Optimising optical media for long-term storage
The most important factor deciding data integrity is the speed at which you burn optical discs. To burn an optical disc at higher speeds, the recording layers needs to have a thinner sputtering of organic dye. This translates into a recording surface that's fragile and more susceptible to degradation. It is therefore important to opt for blanks rated to burn at lower speeds, and write them at the lowest speed possible.
Moreover, disc rot, which is caused by the oxidation of the metallic reflective layer, tends to begin along the outer rim of the disc. It is therefore a bad idea to fill DVD or Blu-ray blanks up to the brim. Temperature and humidity also greatly affect disc integrity. It's good practice to keep discs in a dark, cool environment that's free from excess humidity levels. It pays to keep a few silica gel bags nearby to absorb moisture.
Sensitivity to UV light is another important factor to consider. Keeping recorded discs exposed to sunlight in transparent containers is a very bad idea. Make sure you stash them away in high quality CD sleeves or preferably in individual jewel cases. The discs should be kept upright to negate any chances of physical deformation under gravity. If you absolutely must use spindles for storage, stick to the smaller 10-disc ones. However, using airtight containers to hold these sleeves/jewel cases will do wonders for the longevity of your precious data.

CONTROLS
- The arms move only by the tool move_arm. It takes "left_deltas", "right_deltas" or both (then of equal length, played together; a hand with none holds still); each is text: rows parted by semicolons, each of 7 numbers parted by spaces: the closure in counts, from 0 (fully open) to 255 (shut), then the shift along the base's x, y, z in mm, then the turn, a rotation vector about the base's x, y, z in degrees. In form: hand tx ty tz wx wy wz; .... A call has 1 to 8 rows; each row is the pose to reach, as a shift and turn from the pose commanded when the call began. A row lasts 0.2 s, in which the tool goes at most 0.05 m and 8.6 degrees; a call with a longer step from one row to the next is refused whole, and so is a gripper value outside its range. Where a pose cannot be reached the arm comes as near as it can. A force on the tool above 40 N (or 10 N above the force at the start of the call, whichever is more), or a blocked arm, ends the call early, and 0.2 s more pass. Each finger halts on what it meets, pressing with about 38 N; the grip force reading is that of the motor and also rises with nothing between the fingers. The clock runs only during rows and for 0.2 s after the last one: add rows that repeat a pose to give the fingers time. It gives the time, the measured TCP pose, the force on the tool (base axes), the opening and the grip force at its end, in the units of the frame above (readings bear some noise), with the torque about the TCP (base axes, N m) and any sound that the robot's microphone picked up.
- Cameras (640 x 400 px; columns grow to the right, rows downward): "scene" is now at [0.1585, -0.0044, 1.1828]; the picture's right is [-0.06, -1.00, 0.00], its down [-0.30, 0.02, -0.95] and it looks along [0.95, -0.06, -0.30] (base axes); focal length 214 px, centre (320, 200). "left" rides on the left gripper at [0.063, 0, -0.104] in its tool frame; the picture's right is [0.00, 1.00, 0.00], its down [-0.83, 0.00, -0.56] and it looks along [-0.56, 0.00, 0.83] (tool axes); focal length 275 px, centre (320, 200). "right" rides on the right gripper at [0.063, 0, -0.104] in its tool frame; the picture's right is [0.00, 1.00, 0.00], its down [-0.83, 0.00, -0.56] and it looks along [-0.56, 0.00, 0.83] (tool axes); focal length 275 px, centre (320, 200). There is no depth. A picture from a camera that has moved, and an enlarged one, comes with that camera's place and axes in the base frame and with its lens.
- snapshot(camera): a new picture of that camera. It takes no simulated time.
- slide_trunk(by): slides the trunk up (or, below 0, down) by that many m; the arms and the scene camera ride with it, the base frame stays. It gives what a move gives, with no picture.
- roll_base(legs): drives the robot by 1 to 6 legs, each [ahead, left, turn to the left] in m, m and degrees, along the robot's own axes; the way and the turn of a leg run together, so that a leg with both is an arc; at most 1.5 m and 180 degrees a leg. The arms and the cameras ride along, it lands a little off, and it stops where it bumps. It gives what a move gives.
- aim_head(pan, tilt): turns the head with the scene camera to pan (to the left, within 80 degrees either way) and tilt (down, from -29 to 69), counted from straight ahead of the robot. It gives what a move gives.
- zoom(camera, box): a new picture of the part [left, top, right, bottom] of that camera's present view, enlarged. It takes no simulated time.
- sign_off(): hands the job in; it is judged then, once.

DVD/Blu-ray manufacturers tend to claim anywhere between 30-100 years of life for their products, but that's best taken with a pinch of salt. That may be true in hermetically sealed labs, but it's best to err on the side of caution and replicate the data onto newer blank discs after every five years. This shouldn't be much of a problem since blank media is relatively cheap. It also makes sense to have three copies of your data (preferably using blanks from different brands), with at least one copy being stored somewhere safe and offsite, such as a fireproof bank locker.